BEGIN Information shown
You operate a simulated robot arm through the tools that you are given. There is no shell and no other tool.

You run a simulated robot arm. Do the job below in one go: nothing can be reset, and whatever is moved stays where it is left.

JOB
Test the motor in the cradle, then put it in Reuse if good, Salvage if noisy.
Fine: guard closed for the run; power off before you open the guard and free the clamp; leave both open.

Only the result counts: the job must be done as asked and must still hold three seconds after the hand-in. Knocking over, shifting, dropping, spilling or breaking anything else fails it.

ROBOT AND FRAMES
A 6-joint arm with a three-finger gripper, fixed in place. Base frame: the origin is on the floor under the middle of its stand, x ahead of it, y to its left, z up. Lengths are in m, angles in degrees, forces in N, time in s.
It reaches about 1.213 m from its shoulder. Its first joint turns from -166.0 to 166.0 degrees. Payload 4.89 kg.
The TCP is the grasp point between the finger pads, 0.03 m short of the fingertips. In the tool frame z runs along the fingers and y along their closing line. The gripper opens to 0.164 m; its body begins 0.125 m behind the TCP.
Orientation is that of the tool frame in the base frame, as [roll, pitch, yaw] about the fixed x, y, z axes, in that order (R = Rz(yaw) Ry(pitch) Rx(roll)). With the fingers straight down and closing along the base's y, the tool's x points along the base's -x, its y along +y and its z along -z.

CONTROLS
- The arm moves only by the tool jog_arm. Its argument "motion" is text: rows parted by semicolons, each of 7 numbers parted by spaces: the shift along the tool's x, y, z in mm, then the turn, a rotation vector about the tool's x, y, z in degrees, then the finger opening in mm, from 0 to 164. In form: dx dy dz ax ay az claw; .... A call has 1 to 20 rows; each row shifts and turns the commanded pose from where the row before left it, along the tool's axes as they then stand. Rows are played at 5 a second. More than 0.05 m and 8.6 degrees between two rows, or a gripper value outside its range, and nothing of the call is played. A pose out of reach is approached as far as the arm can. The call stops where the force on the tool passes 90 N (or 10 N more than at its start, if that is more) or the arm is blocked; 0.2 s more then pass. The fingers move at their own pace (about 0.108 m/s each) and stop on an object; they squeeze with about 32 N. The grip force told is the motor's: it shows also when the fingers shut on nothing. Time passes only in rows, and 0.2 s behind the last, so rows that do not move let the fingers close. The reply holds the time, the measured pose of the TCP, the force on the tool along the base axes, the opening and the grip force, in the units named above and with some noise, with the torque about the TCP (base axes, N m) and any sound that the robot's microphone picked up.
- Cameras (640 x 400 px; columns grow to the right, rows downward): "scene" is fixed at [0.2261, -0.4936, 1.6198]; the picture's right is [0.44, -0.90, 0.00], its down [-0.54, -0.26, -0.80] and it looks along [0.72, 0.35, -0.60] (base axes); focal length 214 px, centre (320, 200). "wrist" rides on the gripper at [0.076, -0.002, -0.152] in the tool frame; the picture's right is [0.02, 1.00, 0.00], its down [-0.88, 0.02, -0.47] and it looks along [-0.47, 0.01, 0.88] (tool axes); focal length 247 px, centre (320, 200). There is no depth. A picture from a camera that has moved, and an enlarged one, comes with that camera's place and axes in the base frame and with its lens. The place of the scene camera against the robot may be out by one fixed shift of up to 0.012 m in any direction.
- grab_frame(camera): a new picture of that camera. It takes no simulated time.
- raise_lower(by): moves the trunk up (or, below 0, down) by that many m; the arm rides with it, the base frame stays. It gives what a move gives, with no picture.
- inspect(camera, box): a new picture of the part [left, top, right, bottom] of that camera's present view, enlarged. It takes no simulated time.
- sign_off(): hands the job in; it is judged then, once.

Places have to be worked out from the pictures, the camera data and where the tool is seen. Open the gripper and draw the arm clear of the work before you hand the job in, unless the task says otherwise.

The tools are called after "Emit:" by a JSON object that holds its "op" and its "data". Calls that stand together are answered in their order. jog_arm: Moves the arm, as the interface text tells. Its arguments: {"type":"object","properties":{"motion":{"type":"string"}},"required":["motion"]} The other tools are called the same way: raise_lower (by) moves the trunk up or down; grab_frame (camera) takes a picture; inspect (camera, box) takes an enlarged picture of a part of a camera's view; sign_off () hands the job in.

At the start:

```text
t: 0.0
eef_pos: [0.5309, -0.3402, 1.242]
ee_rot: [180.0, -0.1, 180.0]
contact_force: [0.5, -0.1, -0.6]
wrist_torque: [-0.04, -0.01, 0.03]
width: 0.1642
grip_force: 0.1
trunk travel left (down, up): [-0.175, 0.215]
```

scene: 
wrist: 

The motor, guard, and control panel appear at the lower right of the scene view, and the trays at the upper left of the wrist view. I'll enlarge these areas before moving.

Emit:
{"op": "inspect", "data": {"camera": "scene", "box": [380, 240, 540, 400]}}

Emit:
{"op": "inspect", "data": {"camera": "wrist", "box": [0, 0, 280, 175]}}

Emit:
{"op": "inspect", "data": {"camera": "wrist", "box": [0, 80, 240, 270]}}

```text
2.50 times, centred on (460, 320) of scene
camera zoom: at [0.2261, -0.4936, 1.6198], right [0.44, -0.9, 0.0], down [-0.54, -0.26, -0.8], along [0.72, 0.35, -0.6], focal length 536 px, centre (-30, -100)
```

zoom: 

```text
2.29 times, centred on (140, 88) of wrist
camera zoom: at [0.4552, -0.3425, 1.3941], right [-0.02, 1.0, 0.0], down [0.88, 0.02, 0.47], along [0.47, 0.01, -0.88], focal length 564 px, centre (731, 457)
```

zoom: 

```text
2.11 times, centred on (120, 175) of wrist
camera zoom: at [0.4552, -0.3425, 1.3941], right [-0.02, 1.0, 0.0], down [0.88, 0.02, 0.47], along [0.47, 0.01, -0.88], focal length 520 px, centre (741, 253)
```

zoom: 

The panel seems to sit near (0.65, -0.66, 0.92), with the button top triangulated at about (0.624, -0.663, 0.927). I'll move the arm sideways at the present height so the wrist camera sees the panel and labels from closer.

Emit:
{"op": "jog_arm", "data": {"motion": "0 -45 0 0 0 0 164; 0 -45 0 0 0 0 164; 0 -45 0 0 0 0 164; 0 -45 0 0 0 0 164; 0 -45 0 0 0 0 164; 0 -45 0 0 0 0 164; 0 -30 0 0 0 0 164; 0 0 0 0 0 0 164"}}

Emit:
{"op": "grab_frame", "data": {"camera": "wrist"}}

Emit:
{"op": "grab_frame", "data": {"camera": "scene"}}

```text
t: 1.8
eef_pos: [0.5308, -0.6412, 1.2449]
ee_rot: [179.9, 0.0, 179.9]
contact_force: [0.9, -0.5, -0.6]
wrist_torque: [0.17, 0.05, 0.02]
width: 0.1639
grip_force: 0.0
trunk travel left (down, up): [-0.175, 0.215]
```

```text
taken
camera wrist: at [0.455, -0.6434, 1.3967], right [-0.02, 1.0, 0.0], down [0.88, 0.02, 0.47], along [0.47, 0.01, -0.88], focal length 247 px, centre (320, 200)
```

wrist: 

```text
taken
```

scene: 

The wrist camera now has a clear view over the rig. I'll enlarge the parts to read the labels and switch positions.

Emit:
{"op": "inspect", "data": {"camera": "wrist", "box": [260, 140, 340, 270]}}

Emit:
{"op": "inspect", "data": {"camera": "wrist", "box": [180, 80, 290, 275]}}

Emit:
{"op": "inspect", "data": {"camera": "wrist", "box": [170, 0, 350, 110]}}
END Information shown
Show the lines of the data that hold the word "centred".

**Response for this exercise:**
2.50 times, centred on (460, 320) of scene
2.29 times, centred on (140, 88) of wrist
2.11 times, centred on (120, 175) of wrist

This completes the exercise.